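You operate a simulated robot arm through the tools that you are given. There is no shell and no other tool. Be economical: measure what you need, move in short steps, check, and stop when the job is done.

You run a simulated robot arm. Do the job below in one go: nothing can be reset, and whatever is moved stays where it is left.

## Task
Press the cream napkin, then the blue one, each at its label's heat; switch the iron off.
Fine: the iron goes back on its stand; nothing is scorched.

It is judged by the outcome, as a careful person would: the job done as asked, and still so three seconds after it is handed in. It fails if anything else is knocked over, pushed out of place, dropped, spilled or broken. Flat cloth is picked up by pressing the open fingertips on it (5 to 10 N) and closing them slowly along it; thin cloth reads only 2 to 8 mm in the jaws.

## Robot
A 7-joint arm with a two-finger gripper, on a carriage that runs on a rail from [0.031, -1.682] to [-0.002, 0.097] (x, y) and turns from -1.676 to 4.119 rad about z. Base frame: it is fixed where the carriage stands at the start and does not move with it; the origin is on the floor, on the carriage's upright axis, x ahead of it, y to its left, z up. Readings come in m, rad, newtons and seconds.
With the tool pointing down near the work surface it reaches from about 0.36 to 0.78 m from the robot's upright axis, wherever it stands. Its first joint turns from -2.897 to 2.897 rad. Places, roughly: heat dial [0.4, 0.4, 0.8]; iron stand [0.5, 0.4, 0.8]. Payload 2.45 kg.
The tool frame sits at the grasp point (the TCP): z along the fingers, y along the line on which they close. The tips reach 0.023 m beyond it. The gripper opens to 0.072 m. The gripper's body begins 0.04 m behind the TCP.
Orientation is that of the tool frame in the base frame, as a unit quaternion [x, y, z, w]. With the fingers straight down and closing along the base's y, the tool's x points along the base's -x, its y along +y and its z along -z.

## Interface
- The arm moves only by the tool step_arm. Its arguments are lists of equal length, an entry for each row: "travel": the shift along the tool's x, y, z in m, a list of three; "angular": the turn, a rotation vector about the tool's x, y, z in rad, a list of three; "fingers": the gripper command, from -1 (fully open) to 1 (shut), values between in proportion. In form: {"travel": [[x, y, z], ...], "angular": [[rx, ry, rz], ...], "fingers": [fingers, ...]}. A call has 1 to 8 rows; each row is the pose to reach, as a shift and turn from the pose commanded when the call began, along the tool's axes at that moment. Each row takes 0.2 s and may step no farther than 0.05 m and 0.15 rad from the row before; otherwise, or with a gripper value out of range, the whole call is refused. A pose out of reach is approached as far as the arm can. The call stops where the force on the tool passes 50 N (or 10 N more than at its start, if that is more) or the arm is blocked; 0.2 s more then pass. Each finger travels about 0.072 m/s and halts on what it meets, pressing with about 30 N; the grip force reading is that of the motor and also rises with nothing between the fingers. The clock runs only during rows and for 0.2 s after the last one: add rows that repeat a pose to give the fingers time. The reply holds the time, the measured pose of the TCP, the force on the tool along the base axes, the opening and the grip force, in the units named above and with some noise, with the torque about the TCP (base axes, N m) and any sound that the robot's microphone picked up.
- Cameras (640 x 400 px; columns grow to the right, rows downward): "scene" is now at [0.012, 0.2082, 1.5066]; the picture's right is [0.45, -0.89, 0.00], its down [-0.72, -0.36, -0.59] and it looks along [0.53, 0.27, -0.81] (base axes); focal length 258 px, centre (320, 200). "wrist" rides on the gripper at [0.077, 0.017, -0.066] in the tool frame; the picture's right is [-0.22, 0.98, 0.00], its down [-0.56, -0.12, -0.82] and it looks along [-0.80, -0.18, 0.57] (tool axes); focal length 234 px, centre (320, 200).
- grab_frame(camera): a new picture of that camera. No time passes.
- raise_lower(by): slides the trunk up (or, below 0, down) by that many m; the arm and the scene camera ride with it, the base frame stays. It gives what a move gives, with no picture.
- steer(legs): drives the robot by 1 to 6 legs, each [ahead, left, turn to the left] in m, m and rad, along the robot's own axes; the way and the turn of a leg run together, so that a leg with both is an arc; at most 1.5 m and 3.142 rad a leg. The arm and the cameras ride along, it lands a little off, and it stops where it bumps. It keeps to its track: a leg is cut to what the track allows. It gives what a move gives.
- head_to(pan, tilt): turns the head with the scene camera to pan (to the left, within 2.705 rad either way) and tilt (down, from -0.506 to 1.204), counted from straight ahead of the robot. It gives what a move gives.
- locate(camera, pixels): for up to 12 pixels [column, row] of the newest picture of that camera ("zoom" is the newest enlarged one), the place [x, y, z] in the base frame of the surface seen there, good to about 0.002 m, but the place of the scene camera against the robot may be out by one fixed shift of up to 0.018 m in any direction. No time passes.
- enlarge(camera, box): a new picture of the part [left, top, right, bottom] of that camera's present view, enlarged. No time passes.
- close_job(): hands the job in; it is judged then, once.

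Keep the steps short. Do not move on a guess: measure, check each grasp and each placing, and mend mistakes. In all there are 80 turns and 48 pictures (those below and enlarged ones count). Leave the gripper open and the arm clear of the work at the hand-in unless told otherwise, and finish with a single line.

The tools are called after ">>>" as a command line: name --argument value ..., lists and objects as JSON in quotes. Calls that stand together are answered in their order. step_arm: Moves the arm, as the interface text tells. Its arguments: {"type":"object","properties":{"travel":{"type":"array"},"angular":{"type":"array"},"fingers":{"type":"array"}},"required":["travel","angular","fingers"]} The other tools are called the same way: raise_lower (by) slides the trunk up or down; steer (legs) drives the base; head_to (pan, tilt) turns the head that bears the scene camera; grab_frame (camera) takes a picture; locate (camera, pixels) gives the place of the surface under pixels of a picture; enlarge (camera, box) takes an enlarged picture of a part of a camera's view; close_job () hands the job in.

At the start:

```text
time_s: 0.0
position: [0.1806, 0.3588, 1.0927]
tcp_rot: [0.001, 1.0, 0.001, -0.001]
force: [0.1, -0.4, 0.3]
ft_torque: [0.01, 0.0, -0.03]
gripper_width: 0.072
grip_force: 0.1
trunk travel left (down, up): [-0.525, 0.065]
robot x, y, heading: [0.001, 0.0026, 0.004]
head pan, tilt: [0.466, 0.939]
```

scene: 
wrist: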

> _STATED GOAL_
Write out the whole listing again, exactly as it stands. Return a JSON list in which every string is one line; blank lines are skipped.

> _OUTPUT OF THE TASK_
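[
  "You operate a simulated robot arm through the tools that you are given. There is no shell and no other tool. Be economical: measure what you need, move in short steps, check, and stop when the job is done.",
  "You run a simulated robot arm. Do the job below in one go: nothing can be reset, and whatever is moved stays where it is left.",
  "## Task",
  "Press the cream napkin, then the blue one, each at its label's heat; switch the iron off.",
  "Fine: the iron goes back on its stand; nothing is scorched.",
  "It is judged by the outcome, as a careful person would: the job done as asked, and still so three seconds after it is handed in. It fails if anything else is knocked over, pushed out of place, dropped, spilled or broken. Flat cloth is picked up by pressing the open fingertips on it (5 to 10 N) and closing them slowly along it; thin cloth reads only 2 to 8 mm in the jaws.",
  "## Robot",
  "A 7-joint arm with a two-finger gripper, on a carriage that runs on a rail from [0.031, -1.682] to [-0.002, 0.097] (x, y) and turns from -1.676 to 4.119 rad about z. Base frame: it is fixed where the carriage stands at the start and does not move with it; the origin is on the floor, on the carriage's upright axis, x ahead of it, y to its left, z up. Readings come in m, rad, newtons and seconds.",
  "With the tool pointing down near the work surface it reaches from about 0.36 to 0.78 m from the robot's upright axis, wherever it stands. Its first joint turns from -2.897 to 2.897 rad. Places, roughly: heat dial [0.4, 0.4, 0.8]; iron stand [0.5, 0.4, 0.8]. Payload 2.45 kg.",
  "The tool frame sits at the grasp point (the TCP): z along the fingers, y along the line on which they close. The tips reach 0.023 m beyond it. The gripper opens to 0.072 m. The gripper's body begins 0.04 m behind the TCP.",
  "Orientation is that of the tool frame in the base frame, as a unit quaternion [x, y, z, w]. With the fingers straight down and closing along the base's y, the tool's x points along the base's -x, its y along +y and its z along -z.",
  "## Interface",
  "- The arm moves only by the tool step_arm. Its arguments are lists of equal length, an entry for each row: \"travel\": the shift along the tool's x, y, z in m, a list of three; \"angular\": the turn, a rotation vector about the tool's x, y, z in rad, a list of three; \"fingers\": the gripper command, from -1 (fully open) to 1 (shut), values between in proportion. In form: {\"travel\": [[x, y, z], ...], \"angular\": [[rx, ry, rz], ...], \"fingers\": [fingers, ...]}. A call has 1 to 8 rows; each row is the pose to reach, as a shift and turn from the pose commanded when the call began, along the tool's axes at that moment. Each row takes 0.2 s and may step no farther than 0.05 m and 0.15 rad from the row before; otherwise, or with a gripper value out of range, the whole call is refused. A pose out of reach is approached as far as the arm can. The call stops where the force on the tool passes 50 N (or 10 N more than at its start, if that is more) or the arm is blocked; 0.2 s more then pass. Each finger travels about 0.072 m/s and halts on what it meets, pressing with about 30 N; the grip force reading is that of the motor and also rises with nothing between the fingers. The clock runs only during rows and for 0.2 s after the last one: add rows that repeat a pose to give the fingers time. The reply holds the time, the measured pose of the TCP, the force on the tool along the base axes, the opening and the grip force, in the units named above and with some noise, with the torque about the TCP (base axes, N m) and any sound that the robot's microphone picked up.",
  "- Cameras (640 x 400 px; columns grow to the right, rows downward): \"scene\" is now at [0.012, 0.2082, 1.5066]; the picture's right is [0.45, -0.89, 0.00], its down [-0.72, -0.36, -0.59] and it looks along [0.53, 0.27, -0.81] (base axes); focal length 258 px, centre (320, 200). \"wrist\" rides on the gripper at [0.077, 0.017, -0.066] in the tool frame; the picture's right is [-0.22, 0.98, 0.00], its down [-0.56, -0.12, -0.82] and it looks along [-0.80, -0.18, 0.57] (tool axes); focal length 234 px, centre (320, 200).",
  "- grab_frame(camera): a new picture of that camera. No time passes.",
  "- raise_lower(by): slides the trunk up (or, below 0, down) by that many m; the arm and the scene camera ride with it, the base frame stays. It gives what a move gives, with no picture.",
  "- steer(legs): drives the robot by 1 to 6 legs, each [ahead, left, turn to the left] in m, m and rad, along the robot's own axes; the way and the turn of a leg run together, so that a leg with both is an arc; at most 1.5 m and 3.142 rad a leg. The arm and the cameras ride along, it lands a little off, and it stops where it bumps. It keeps to its track: a leg is cut to what the track allows. It gives what a move gives.",
  "- head_to(pan, tilt): turns the head with the scene camera to pan (to the left, within 2.705 rad either way) and tilt (down, from -0.506 to 1.204), counted from straight ahead of the robot. It gives what a move gives.",
  "- locate(camera, pixels): for up to 12 pixels [column, row] of the newest picture of that camera (\"zoom\" is the newest enlarged one), the place [x, y, z] in the base frame of the surface seen there, good to about 0.002 m, but the place of the scene camera against the robot may be out by one fixed shift of up to 0.018 m in any direction. No time passes.",
  "- enlarge(camera, box): a new picture of the part [left, top, right, bottom] of that camera's present view, enlarged. No time passes.",
  "- close_job(): hands the job in; it is judged then, once.",
  "Keep the steps short. Do not move on a guess: measure, check each grasp and each placing, and mend mistakes. In all there are 80 turns and 48 pictures (those below and enlarged ones count). Leave the gripper open and the arm clear of the work at the hand-in unless told otherwise, and finish with a single line.",
  "The tools are called after \">>>\" as a command line: name --argument value ..., lists and objects as JSON in quotes. Calls that stand together are answered in their order. step_arm: Moves the arm, as the interface text tells. Its arguments: {\"type\":\"object\",\"properties\":{\"travel\":{\"type\":\"array\"},\"angular\":{\"type\":\"array\"},\"fingers\":{\"type\":\"array\"}},\"required\":[\"travel\",\"angular\",\"fingers\"]} The other tools are called the same way: raise_lower (by) slides the trunk up or down; steer (legs) drives the base; head_to (pan, tilt) turns the head that bears the scene camera; grab_frame (camera) takes a picture; locate (camera, pixels) gives the place of the surface under pixels of a picture; enlarge (camera, box) takes an enlarged picture of a part of a camera's view; close_job () hands the job in.",
  "At the start:",
  "```text",
  "time_s: 0.0",
  "position: [0.1806, 0.3588, 1.0927]",
  "tcp_rot: [0.001, 1.0, 0.001, -0.001]",
  "force: [0.1, -0.4, 0.3]",
  "ft_torque: [0.01, 0.0, -0.03]",
  "gripper_width: 0.072",
  "grip_force: 0.1",
  "trunk travel left (down, up): [-0.525, 0.065]",
  "robot x, y, heading: [0.001, 0.0026, 0.004]",
  "head pan, tilt: [0.466, 0.939]",
  "```",
  "scene: ",
  "wrist:"
]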